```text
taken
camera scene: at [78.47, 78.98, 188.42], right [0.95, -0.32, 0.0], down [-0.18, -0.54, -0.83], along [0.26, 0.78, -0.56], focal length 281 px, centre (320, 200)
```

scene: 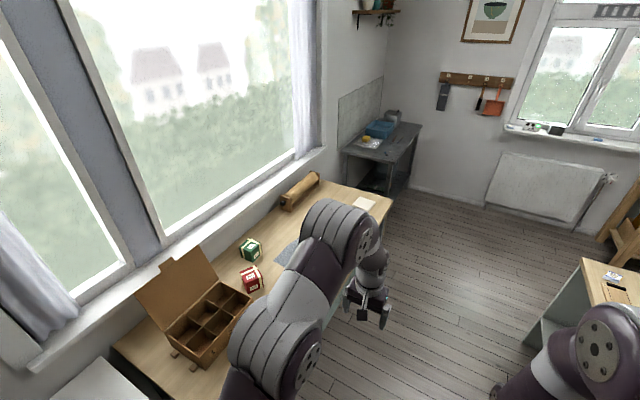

▸ To do: Leave out the pictures and retype every line above exactly.

▸ Completed task:
```text
taken
camera scene: at [78.47, 78.98, 188.42], right [0.95, -0.32, 0.0], down [-0.18, -0.54, -0.83], along [0.26, 0.78, -0.56], focal length 281 px, centre (320, 200)
```

scene: 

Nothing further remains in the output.